▸ **TASK OBJECTIVE**:
Return the whole listing, line for line, without the pictures in it.

▸ **AVAILABLE DATA**:
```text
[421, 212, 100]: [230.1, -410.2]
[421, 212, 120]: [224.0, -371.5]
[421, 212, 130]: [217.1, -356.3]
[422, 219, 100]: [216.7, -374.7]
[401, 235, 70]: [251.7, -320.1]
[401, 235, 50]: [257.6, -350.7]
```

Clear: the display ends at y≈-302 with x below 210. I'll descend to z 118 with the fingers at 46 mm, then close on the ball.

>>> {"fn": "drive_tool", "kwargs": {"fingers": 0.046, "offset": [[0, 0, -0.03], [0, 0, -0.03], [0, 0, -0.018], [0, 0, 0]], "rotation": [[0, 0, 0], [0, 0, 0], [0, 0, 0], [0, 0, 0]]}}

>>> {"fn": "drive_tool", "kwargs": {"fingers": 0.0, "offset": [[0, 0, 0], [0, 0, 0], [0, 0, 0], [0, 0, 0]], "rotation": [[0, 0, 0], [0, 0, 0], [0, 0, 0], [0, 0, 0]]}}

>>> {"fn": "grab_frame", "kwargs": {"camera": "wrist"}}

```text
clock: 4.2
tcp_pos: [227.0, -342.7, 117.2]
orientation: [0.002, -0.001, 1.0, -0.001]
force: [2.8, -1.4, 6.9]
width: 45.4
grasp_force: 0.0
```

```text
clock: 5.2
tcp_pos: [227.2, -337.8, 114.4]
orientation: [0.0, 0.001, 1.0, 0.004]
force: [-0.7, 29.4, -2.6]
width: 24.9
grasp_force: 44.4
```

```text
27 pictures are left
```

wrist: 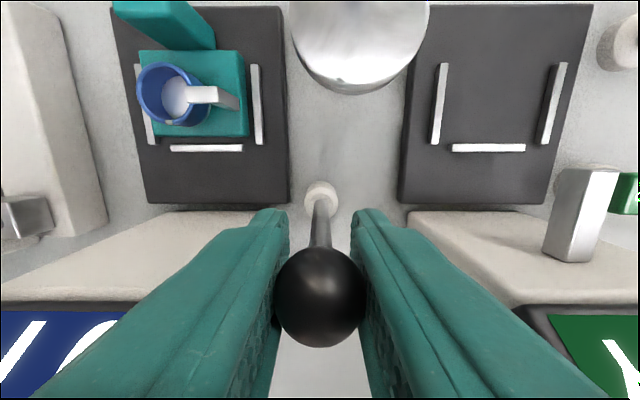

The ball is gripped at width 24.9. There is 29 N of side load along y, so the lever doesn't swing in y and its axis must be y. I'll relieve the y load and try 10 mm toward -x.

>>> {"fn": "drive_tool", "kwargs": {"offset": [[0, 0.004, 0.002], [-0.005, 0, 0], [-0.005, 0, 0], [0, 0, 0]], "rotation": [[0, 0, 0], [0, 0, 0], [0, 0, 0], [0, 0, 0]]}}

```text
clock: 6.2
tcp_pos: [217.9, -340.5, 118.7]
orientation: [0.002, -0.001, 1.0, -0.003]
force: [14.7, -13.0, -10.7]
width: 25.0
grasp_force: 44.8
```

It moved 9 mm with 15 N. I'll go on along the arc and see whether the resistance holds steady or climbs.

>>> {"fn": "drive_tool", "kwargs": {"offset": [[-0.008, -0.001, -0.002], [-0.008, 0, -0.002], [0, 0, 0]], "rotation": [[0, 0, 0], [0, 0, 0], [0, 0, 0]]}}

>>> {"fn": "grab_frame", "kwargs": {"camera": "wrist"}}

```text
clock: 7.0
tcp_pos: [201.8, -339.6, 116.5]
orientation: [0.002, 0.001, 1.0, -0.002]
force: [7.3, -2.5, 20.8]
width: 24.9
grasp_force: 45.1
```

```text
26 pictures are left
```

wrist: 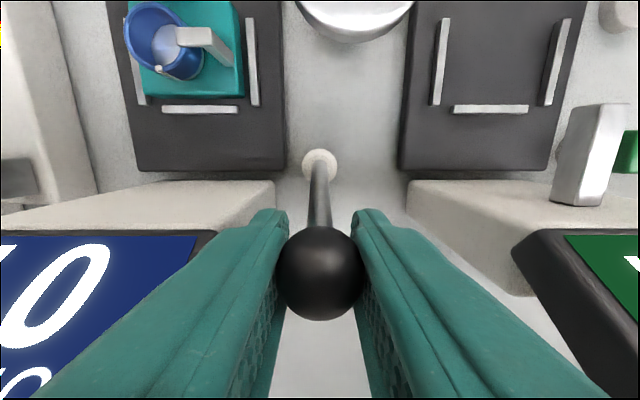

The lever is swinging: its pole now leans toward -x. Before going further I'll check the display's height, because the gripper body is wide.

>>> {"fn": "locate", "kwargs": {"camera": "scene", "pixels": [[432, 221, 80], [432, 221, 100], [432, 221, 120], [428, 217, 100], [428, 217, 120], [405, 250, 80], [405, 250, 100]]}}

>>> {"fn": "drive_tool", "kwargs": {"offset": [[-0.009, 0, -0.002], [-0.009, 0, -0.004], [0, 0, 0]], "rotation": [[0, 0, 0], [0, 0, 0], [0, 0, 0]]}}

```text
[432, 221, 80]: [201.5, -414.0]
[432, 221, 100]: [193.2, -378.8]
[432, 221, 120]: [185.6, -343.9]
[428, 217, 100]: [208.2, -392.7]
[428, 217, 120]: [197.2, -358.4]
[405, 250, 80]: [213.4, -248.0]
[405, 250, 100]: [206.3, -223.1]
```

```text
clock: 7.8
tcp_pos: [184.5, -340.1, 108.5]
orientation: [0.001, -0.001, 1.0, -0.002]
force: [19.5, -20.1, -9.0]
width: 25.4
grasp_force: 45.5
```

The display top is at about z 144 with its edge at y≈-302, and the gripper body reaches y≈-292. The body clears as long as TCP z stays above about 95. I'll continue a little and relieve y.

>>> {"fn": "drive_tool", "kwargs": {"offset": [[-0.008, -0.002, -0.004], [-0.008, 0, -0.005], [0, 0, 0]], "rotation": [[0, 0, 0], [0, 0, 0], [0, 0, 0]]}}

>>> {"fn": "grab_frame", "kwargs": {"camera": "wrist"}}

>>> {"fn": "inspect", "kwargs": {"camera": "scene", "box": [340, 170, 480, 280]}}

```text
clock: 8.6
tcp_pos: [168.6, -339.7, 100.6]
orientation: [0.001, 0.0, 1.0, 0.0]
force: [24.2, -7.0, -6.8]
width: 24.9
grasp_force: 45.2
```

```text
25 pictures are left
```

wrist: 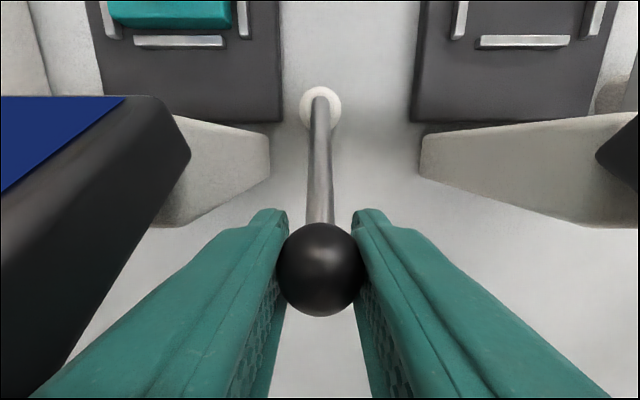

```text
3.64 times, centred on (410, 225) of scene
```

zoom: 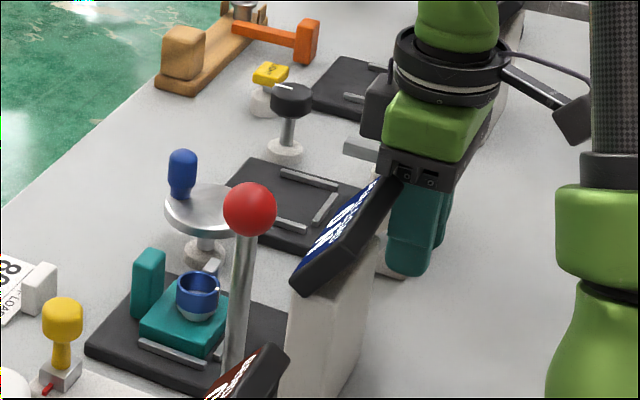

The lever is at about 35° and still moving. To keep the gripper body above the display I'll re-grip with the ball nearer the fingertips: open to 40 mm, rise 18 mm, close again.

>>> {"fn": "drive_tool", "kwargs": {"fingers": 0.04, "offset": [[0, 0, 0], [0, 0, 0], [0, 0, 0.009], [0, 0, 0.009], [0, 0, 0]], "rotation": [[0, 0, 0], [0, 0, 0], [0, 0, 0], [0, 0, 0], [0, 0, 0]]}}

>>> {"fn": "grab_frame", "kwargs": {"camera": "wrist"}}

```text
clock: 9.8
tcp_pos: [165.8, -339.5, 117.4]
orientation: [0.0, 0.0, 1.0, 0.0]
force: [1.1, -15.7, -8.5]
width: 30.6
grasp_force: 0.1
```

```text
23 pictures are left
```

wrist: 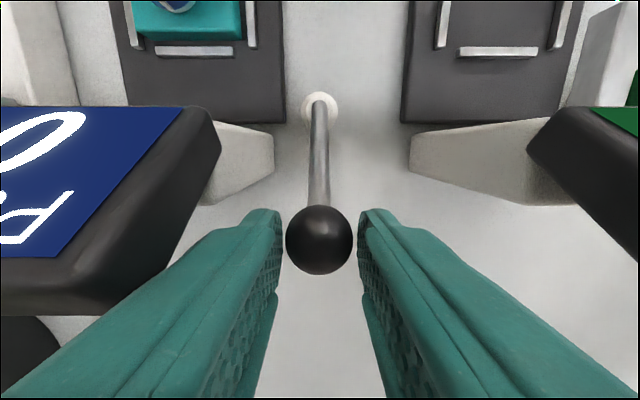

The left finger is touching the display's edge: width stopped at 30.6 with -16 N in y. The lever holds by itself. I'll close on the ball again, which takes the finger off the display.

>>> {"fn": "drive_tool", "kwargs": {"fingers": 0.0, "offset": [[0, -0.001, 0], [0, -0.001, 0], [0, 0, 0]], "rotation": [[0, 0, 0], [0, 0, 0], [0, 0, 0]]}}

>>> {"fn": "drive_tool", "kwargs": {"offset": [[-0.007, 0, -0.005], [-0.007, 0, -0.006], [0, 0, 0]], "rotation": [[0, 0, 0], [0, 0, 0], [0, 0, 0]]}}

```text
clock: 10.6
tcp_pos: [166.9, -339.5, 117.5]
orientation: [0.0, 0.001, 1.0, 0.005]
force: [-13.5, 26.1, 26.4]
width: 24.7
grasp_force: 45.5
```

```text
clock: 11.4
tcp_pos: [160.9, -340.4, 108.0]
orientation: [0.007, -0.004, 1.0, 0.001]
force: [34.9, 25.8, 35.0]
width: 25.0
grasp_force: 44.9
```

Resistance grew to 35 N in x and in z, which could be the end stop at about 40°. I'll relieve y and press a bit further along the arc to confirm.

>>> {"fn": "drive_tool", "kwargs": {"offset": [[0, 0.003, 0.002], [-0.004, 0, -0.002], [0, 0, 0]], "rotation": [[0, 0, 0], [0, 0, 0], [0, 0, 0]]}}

▸ **EXERCISE OUTPUT**:
```text
[421, 212, 100]: [230.1, -410.2]
[421, 212, 120]: [224.0, -371.5]
[421, 212, 130]: [217.1, -356.3]
[422, 219, 100]: [216.7, -374.7]
[401, 235, 70]: [251.7, -320.1]
[401, 235, 50]: [257.6, -350.7]
```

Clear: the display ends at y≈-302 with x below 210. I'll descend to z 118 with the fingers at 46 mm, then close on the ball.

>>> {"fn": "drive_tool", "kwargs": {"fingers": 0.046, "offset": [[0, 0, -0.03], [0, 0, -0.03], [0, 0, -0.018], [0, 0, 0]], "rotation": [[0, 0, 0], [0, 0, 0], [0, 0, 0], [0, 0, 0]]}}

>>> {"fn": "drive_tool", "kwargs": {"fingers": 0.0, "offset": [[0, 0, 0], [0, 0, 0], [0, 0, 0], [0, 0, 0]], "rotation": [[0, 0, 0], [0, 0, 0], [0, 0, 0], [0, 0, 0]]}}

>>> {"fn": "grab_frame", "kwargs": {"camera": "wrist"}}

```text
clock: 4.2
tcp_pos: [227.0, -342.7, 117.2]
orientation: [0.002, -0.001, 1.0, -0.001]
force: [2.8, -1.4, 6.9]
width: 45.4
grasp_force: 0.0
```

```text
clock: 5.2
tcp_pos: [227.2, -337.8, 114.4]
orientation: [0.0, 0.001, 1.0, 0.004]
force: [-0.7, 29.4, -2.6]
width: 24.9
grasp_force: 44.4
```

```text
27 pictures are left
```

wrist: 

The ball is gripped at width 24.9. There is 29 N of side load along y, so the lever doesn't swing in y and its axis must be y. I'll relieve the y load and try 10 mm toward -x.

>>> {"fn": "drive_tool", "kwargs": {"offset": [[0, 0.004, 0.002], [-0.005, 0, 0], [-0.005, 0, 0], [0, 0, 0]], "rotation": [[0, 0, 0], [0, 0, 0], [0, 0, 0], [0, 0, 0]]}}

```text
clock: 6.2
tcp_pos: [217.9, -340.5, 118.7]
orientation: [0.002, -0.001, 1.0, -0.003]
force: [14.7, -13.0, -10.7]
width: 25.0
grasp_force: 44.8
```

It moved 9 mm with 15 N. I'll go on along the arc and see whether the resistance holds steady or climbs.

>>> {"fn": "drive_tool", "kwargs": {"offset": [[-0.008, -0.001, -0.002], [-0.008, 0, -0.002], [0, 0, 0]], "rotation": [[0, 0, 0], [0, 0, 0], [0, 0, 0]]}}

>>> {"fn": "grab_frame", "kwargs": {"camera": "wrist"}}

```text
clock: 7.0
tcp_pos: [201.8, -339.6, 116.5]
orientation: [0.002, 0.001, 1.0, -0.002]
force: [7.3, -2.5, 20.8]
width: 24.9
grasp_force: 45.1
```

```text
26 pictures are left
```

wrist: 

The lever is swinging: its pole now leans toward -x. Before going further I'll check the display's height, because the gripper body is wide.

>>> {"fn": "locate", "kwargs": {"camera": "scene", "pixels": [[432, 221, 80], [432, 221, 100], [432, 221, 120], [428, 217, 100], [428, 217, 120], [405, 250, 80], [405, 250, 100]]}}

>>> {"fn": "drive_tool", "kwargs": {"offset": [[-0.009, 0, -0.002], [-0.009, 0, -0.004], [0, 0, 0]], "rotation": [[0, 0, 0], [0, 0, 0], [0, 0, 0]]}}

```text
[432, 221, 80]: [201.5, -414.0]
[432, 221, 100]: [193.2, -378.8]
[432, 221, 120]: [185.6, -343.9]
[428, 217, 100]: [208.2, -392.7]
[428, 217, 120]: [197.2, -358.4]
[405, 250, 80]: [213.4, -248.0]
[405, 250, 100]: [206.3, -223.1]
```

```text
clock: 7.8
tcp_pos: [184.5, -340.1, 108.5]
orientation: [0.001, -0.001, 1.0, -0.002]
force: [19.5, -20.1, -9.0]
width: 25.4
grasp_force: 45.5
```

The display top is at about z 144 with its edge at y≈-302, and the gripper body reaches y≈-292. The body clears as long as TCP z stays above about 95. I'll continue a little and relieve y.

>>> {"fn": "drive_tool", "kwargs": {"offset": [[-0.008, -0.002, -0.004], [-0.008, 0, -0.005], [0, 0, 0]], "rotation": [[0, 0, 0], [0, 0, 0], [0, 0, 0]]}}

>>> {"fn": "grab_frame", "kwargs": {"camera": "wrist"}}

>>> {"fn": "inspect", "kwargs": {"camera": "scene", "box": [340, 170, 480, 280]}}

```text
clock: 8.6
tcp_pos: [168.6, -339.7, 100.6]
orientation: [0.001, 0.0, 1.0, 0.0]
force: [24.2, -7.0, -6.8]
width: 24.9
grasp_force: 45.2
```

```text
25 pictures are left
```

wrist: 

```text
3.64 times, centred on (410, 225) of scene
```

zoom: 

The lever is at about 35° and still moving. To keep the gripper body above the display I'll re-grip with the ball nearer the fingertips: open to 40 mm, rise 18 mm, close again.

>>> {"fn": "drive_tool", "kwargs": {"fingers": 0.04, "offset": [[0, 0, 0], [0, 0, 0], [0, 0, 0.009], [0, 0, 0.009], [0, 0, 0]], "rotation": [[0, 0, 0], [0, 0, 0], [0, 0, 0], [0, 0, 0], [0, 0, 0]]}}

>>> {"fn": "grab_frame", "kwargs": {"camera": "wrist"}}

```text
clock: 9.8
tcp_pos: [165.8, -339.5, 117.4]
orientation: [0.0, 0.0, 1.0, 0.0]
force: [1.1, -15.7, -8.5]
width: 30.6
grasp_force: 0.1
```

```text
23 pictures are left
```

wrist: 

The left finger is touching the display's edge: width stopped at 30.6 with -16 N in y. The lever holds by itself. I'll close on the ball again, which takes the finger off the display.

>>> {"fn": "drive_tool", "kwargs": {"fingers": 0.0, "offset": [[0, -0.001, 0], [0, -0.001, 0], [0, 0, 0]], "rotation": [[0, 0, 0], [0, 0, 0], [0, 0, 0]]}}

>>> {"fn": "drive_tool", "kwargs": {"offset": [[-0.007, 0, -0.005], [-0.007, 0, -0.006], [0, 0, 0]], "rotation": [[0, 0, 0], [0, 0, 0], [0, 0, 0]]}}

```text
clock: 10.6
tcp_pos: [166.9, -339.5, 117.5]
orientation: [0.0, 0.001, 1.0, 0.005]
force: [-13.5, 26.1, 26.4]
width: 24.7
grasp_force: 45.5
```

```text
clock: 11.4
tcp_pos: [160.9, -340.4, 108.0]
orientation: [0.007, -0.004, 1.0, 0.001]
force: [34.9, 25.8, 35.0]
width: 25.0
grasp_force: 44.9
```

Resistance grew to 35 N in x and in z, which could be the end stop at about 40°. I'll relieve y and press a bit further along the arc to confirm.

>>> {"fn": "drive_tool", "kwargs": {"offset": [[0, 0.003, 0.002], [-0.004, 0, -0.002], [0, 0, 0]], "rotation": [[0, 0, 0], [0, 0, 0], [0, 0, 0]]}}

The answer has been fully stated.